Raphael Guerreiro zeigt dagegen sehr viel und manchmal zu viel Offensivdrang. Nicht immer nutzt er dabei die sich bietenden Räume jedoch gleichermaßen gut. Und nicht immer hält er gleichermaßen konsequent seine Seite, sondern wagt immer wieder Ausflüge ins Zentrum, wo nach Ballverlusten Gefahr für den BVB entstehen kann. Guerreiro bringt es auf ein Tor und zwei Assists. Sein Ausschwärmen tut dem BVB gut, ginge es nicht zu Lasten der Arbeit gegen den Ball, die der Portugiese noch immer sträflich vernachlässigt. Das Rückzugsverhalten zählt er nur an guten Tagen zu seinem Arbeitsauftrag ebenso wie angemessenes Zweikampfverhalten.

Das wiederum führt unweigerlich zu den Defiziten. Die linke Seite ist das Einfallstor für die Gegner. Dass Raphael Guerreiro nicht mit der gleichen Begeisterung nach hinten wie nach vorne arbeitet, ist auch der Konkurrenz nicht entgangen. Entsprechend intensiviert sie über diese Seite ihre offensiven Bemühungen. Auch hier spricht die Statistik Bände. Über die linke Abwehrseite musste der BVB zehn seiner 21 Gegentore und damit fast die Hälfte aller Gegentreffer hinnehmen. Das bedeutet Platz 17 im Vergleich, nur bei Kellerkind VfL Bochum (elf) war die linke Seite eine noch stärkere Achillesferse.

Durchs Zentrum klingelte es neunmal (Bestwert) und über die rechte Seite nur zweimal (zweitbester Wert) im Kasten von Gregor Kobel. Durch die Mitte und über rechts kassiert der BVB damit deutlich weniger Gegentore als die Bundesliga-Konkurrenz. Die Unterschiede sind damit eklatant.

Rechte BVB-Seite stabiler

Die rechte Abwehrseite mit Thomas Meunier und Niklas Süle bietet zwar weniger Vorwärtsdrang, steht aber auch für deutlich mehr Stabilität und Verlässlichkeit.

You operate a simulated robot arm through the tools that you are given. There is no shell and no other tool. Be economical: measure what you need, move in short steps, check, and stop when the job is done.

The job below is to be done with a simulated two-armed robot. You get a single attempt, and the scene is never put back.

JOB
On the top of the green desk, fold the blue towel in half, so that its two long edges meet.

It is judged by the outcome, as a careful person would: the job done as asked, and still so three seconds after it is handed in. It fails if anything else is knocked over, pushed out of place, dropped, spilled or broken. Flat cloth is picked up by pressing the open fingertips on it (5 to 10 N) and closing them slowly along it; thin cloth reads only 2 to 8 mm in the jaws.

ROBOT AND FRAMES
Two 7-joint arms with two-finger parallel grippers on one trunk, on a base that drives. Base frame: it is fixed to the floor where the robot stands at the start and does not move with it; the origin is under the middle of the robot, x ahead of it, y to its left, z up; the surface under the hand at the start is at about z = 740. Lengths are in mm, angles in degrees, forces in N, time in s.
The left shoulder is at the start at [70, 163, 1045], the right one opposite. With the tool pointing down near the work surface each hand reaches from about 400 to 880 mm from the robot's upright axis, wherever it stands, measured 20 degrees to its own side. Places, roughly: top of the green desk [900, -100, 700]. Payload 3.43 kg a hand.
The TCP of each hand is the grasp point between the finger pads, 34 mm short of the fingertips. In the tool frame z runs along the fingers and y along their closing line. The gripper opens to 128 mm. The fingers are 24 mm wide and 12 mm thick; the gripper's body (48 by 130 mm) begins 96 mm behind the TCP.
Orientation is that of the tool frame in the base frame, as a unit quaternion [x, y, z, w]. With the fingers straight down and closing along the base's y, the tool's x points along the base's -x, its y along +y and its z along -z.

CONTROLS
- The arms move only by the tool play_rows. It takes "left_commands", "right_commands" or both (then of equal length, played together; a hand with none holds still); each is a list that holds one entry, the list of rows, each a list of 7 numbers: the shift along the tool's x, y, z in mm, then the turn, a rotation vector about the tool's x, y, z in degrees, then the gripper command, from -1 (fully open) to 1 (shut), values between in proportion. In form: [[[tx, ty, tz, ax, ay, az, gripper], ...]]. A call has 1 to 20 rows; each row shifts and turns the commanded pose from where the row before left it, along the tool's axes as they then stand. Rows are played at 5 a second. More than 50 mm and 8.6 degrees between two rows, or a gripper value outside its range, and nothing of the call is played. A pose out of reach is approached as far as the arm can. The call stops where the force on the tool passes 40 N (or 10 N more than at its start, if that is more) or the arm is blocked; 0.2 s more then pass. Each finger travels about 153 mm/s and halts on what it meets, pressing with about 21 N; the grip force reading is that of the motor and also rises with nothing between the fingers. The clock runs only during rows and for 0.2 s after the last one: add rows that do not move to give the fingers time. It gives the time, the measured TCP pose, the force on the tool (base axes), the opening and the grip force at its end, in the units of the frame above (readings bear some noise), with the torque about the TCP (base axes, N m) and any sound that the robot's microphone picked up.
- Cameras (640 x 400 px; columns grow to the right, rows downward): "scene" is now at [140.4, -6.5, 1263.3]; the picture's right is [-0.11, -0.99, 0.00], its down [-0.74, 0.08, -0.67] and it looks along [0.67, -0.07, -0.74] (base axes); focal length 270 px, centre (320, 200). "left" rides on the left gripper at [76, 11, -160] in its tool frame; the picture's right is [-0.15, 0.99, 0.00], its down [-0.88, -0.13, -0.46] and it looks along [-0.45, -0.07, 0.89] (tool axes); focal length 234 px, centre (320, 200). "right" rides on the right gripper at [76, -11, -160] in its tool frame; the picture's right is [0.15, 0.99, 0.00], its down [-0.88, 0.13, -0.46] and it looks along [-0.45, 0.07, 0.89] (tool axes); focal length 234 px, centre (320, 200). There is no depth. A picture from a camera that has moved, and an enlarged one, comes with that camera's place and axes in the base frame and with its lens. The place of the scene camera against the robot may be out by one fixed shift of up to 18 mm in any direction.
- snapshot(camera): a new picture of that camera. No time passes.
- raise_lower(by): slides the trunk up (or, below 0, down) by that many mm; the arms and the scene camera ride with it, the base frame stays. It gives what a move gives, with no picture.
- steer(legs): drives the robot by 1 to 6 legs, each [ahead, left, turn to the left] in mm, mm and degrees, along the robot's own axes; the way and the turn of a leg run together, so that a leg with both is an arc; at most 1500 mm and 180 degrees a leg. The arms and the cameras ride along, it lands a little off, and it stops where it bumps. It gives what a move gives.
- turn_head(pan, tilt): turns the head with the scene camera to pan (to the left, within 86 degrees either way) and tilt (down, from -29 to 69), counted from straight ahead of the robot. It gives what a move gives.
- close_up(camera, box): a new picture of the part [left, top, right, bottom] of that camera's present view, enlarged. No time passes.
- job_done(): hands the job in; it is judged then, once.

Zudem zeigte gerade der zum Rechtsverteidiger „umgeschulte“ Süle beim 0:2 in Wolfsburg, welche Belebung er für das Offensivspiel über rechts darstellen kann. Genau diese Rolle wünschen sie sich in Dortmund auch von Karim Adeyemi. Der aus Salzburg verpflichtete Nationalspieler kann wie Donyell Malen auf der linken Seite die in ihn gesetzten Erwartungen bislang nicht erfüllen.

BVB-Pressing klappt nur selten

Insgesamt versprechen sie sich beim BVB mehr von ihrem Flügelspiel. Doch das von Edin Terzic avisierte hohe Pressing mit schnellen Umschaltmomenten nach Ballgewinnen funktioniert nur sporadisch. Das belegt auch der Umstand, dass der BVB lediglich drei Tore nach Flanken aus dem Spiel heraus erzielt hat. Für diese drei Treffer benötigte er durchschnittlich 44 Flanken – das ist Liga-Mittelmaß (Platz elf).

Die 2:4-Pleite vor der Winterpause in Mönchengladbach hat dem BVB die eigenen Schwachstellen und auch die Anfälligkeit (über die linke Seite) noch einmal vor Augen geführt. „Es ist sehr enttäuschend. Wir rennen den Ansprüchen hinterher und müssen daraus die richtigen Schlüsse ziehen. Wir müssen einiges aufholen“, konstatierte BVB-Trainer Edin Terzic. Für die zweite Saisonhälfte muss er mit seinem Team dringend an der Unwucht im eigenen Spiel arbeiten und es neu austarieren.